> Problem details
Nothing in the data should change when you return it, but leave the pictures out.

> Data section
· · · · ·

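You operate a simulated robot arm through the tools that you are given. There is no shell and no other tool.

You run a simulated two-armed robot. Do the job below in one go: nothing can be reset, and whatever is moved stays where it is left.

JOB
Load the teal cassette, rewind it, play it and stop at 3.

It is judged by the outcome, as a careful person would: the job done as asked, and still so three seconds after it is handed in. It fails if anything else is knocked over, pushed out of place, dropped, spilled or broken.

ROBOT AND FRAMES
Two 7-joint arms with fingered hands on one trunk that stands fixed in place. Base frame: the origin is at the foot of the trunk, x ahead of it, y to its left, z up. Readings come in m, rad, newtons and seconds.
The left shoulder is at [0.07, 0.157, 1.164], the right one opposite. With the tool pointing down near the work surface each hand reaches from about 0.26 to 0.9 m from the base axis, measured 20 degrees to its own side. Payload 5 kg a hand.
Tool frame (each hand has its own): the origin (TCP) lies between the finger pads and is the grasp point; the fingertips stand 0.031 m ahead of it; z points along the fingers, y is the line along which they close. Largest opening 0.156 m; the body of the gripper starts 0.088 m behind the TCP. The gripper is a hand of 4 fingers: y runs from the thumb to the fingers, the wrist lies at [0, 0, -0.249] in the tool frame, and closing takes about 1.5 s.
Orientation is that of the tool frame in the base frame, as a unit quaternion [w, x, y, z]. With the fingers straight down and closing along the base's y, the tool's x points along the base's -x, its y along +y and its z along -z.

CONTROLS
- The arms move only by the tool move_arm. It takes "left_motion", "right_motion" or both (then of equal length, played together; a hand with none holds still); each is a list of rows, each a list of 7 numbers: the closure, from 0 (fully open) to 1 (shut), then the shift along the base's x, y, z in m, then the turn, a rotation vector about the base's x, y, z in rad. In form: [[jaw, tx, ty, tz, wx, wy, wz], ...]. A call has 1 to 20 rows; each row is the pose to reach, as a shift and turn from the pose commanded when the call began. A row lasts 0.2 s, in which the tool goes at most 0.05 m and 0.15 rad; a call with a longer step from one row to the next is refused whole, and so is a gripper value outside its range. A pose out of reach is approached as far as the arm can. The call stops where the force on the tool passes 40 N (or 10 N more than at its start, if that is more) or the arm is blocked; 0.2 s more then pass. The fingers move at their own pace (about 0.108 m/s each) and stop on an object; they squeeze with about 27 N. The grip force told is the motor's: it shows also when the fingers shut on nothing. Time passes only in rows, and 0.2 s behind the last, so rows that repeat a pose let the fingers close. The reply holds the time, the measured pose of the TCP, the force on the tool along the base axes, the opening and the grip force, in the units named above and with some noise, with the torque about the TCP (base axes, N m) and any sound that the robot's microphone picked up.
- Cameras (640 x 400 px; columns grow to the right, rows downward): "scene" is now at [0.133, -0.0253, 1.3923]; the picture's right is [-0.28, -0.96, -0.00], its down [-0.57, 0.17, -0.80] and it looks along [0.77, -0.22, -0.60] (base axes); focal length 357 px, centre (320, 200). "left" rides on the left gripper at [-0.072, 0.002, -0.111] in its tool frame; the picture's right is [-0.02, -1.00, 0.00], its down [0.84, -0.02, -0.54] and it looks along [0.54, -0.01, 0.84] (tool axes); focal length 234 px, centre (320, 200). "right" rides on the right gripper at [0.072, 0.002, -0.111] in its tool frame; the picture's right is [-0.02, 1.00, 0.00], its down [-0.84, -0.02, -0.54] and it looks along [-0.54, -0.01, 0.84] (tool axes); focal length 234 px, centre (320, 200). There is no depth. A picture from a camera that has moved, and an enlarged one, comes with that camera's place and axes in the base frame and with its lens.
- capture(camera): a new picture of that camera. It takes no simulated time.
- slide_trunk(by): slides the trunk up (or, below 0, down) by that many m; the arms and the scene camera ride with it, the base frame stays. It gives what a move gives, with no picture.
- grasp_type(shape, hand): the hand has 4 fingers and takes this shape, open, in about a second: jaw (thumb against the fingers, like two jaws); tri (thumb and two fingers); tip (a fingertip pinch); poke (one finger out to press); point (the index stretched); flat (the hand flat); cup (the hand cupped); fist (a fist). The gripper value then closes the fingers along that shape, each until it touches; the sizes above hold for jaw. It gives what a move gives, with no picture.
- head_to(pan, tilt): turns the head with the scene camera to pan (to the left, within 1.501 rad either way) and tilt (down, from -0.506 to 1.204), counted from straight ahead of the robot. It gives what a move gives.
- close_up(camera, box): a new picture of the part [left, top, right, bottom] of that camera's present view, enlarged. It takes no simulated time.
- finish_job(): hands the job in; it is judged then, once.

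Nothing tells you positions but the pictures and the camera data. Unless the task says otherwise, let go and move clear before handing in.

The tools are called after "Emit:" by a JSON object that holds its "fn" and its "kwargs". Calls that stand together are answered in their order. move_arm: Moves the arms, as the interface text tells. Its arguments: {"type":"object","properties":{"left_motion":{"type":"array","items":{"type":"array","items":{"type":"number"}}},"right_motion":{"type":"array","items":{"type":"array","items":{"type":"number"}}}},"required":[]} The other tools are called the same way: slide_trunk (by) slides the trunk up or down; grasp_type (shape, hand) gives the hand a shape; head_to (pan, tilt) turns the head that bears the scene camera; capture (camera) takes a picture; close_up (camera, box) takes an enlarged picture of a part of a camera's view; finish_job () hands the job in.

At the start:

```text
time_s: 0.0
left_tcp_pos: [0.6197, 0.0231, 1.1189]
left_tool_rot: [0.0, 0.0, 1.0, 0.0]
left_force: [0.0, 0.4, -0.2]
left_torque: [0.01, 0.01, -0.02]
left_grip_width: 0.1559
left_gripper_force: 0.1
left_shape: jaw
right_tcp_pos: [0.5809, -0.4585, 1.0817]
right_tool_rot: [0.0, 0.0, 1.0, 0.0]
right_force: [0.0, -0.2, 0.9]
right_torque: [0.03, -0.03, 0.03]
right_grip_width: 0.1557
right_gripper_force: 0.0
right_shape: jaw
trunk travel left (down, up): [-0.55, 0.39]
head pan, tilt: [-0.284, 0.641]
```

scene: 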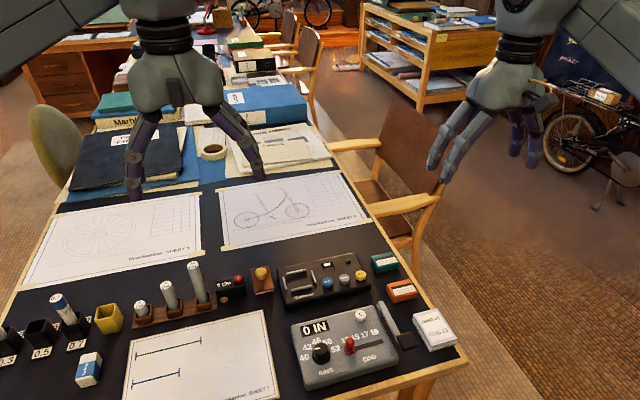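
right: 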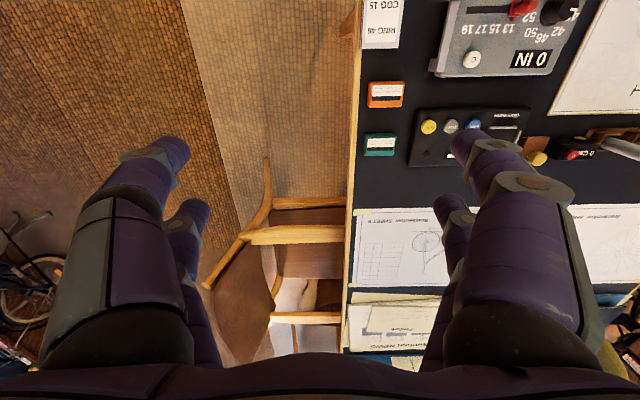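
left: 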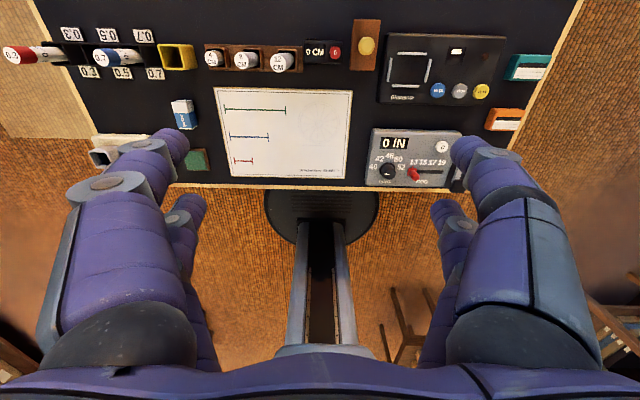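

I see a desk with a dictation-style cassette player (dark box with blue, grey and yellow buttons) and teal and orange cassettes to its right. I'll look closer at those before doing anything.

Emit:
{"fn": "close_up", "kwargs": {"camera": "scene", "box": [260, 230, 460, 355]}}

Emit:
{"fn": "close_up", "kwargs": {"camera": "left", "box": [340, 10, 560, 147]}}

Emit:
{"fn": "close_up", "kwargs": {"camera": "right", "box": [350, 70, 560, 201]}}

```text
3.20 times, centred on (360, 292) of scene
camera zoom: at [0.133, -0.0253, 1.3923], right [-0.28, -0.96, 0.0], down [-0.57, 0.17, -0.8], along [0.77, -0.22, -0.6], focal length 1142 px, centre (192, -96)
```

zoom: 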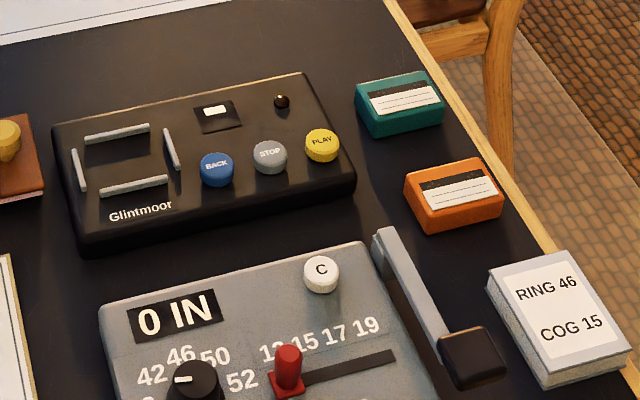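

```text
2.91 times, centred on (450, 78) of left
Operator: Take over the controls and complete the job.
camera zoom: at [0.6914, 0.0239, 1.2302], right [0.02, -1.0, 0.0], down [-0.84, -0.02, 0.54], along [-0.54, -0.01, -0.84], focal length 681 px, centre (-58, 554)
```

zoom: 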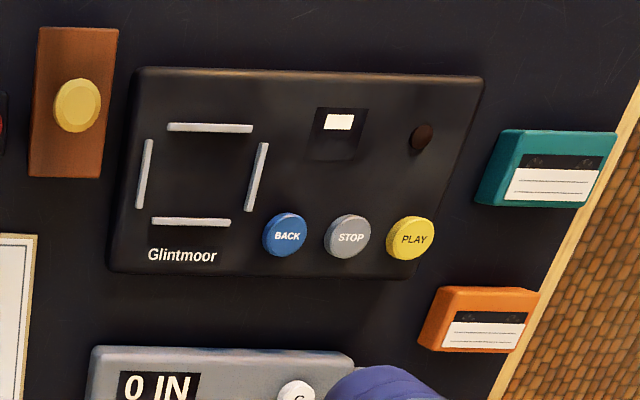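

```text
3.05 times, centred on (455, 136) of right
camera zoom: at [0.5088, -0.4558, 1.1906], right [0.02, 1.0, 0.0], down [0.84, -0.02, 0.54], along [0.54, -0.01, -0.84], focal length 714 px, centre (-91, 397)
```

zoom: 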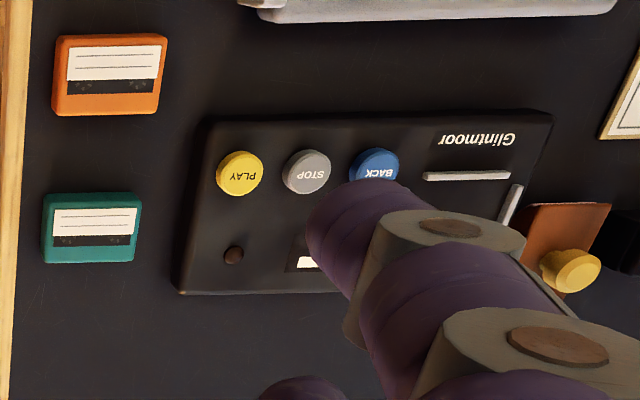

· · · · ·

> Problem solution
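You operate a simulated robot arm through the tools that you are given. There is no shell and no other tool.

You run a simulated two-armed robot. Do the job below in one go: nothing can be reset, and whatever is moved stays where it is left.

JOB
Load the teal cassette, rewind it, play it and stop at 3.

It is judged by the outcome, as a careful person would: the job done as asked, and still so three seconds after it is handed in. It fails if anything else is knocked over, pushed out of place, dropped, spilled or broken.

ROBOT AND FRAMES
Two 7-joint arms with fingered hands on one trunk that stands fixed in place. Base frame: the origin is at the foot of the trunk, x ahead of it, y to its left, z up. Readings come in m, rad, newtons and seconds.
The left shoulder is at [0.07, 0.157, 1.164], the right one opposite. With the tool pointing down near the work surface each hand reaches from about 0.26 to 0.9 m from the base axis, measured 20 degrees to its own side. Payload 5 kg a hand.
Tool frame (each hand has its own): the origin (TCP) lies between the finger pads and is the grasp point; the fingertips stand 0.031 m ahead of it; z points along the fingers, y is the line along which they close. Largest opening 0.156 m; the body of the gripper starts 0.088 m behind the TCP. The gripper is a hand of 4 fingers: y runs from the thumb to the fingers, the wrist lies at [0, 0, -0.249] in the tool frame, and closing takes about 1.5 s.
Orientation is that of the tool frame in the base frame, as a unit quaternion [w, x, y, z]. With the fingers straight down and closing along the base's y, the tool's x points along the base's -x, its y along +y and its z along -z.

CONTROLS
- The arms move only by the tool move_arm. It takes "left_motion", "right_motion" or both (then of equal length, played together; a hand with none holds still); each is a list of rows, each a list of 7 numbers: the closure, from 0 (fully open) to 1 (shut), then the shift along the base's x, y, z in m, then the turn, a rotation vector about the base's x, y, z in rad. In form: [[jaw, tx, ty, tz, wx, wy, wz], ...]. A call has 1 to 20 rows; each row is the pose to reach, as a shift and turn from the pose commanded when the call began. A row lasts 0.2 s, in which the tool goes at most 0.05 m and 0.15 rad; a call with a longer step from one row to the next is refused whole, and so is a gripper value outside its range. A pose out of reach is approached as far as the arm can. The call stops where the force on the tool passes 40 N (or 10 N more than at its start, if that is more) or the arm is blocked; 0.2 s more then pass. The fingers move at their own pace (about 0.108 m/s each) and stop on an object; they squeeze with about 27 N. The grip force told is the motor's: it shows also when the fingers shut on nothing. Time passes only in rows, and 0.2 s behind the last, so rows that repeat a pose let the fingers close. The reply holds the time, the measured pose of the TCP, the force on the tool along the base axes, the opening and the grip force, in the units named above and with some noise, with the torque about the TCP (base axes, N m) and any sound that the robot's microphone picked up.
- Cameras (640 x 400 px; columns grow to the right, rows downward): "scene" is now at [0.133, -0.0253, 1.3923]; the picture's right is [-0.28, -0.96, -0.00], its down [-0.57, 0.17, -0.80] and it looks along [0.77, -0.22, -0.60] (base axes); focal length 357 px, centre (320, 200). "left" rides on the left gripper at [-0.072, 0.002, -0.111] in its tool frame; the picture's right is [-0.02, -1.00, 0.00], its down [0.84, -0.02, -0.54] and it looks along [0.54, -0.01, 0.84] (tool axes); focal length 234 px, centre (320, 200). "right" rides on the right gripper at [0.072, 0.002, -0.111] in its tool frame; the picture's right is [-0.02, 1.00, 0.00], its down [-0.84, -0.02, -0.54] and it looks along [-0.54, -0.01, 0.84] (tool axes); focal length 234 px, centre (320, 200). There is no depth. A picture from a camera that has moved, and an enlarged one, comes with that camera's place and axes in the base frame and with its lens.
- capture(camera): a new picture of that camera. It takes no simulated time.
- slide_trunk(by): slides the trunk up (or, below 0, down) by that many m; the arms and the scene camera ride with it, the base frame stays. It gives what a move gives, with no picture.
- grasp_type(shape, hand): the hand has 4 fingers and takes this shape, open, in about a second: jaw (thumb against the fingers, like two jaws); tri (thumb and two fingers); tip (a fingertip pinch); poke (one finger out to press); point (the index stretched); flat (the hand flat); cup (the hand cupped); fist (a fist). The gripper value then closes the fingers along that shape, each until it touches; the sizes above hold for jaw. It gives what a move gives, with no picture.
- head_to(pan, tilt): turns the head with the scene camera to pan (to the left, within 1.501 rad either way) and tilt (down, from -0.506 to 1.204), counted from straight ahead of the robot. It gives what a move gives.
- close_up(camera, box): a new picture of the part [left, top, right, bottom] of that camera's present view, enlarged. It takes no simulated time.
- finish_job(): hands the job in; it is judged then, once.

Nothing tells you positions but the pictures and the camera data. Unless the task says otherwise, let go and move clear before handing in.

The tools are called after "Emit:" by a JSON object that holds its "fn" and its "kwargs". Calls that stand together are answered in their order. move_arm: Moves the arms, as the interface text tells. Its arguments: {"type":"object","properties":{"left_motion":{"type":"array","items":{"type":"array","items":{"type":"number"}}},"right_motion":{"type":"array","items":{"type":"array","items":{"type":"number"}}}},"required":[]} The other tools are called the same way: slide_trunk (by) slides the trunk up or down; grasp_type (shape, hand) gives the hand a shape; head_to (pan, tilt) turns the head that bears the scene camera; capture (camera) takes a picture; close_up (camera, box) takes an enlarged picture of a part of a camera's view; finish_job () hands the job in.

At the start:

```text
time_s: 0.0
left_tcp_pos: [0.6197, 0.0231, 1.1189]
left_tool_rot: [0.0, 0.0, 1.0, 0.0]
left_force: [0.0, 0.4, -0.2]
left_torque: [0.01, 0.01, -0.02]
left_grip_width: 0.1559
left_gripper_force: 0.1
left_shape: jaw
right_tcp_pos: [0.5809, -0.4585, 1.0817]
right_tool_rot: [0.0, 0.0, 1.0, 0.0]
right_force: [0.0, -0.2, 0.9]
right_torque: [0.03, -0.03, 0.03]
right_grip_width: 0.1557
right_gripper_force: 0.0
right_shape: jaw
trunk travel left (down, up): [-0.55, 0.39]
head pan, tilt: [-0.284, 0.641]
```

scene: 
right: 
left: 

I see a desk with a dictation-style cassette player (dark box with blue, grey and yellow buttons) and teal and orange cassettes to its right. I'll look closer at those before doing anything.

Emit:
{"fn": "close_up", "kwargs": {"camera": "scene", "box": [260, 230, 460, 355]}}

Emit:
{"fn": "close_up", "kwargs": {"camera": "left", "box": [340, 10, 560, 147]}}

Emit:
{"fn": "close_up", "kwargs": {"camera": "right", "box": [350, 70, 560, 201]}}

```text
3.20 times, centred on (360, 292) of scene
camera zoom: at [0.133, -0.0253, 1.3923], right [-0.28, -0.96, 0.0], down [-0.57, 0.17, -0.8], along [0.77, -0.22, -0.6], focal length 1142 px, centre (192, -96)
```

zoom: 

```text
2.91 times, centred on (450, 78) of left
Operator: Take over the controls and complete the job.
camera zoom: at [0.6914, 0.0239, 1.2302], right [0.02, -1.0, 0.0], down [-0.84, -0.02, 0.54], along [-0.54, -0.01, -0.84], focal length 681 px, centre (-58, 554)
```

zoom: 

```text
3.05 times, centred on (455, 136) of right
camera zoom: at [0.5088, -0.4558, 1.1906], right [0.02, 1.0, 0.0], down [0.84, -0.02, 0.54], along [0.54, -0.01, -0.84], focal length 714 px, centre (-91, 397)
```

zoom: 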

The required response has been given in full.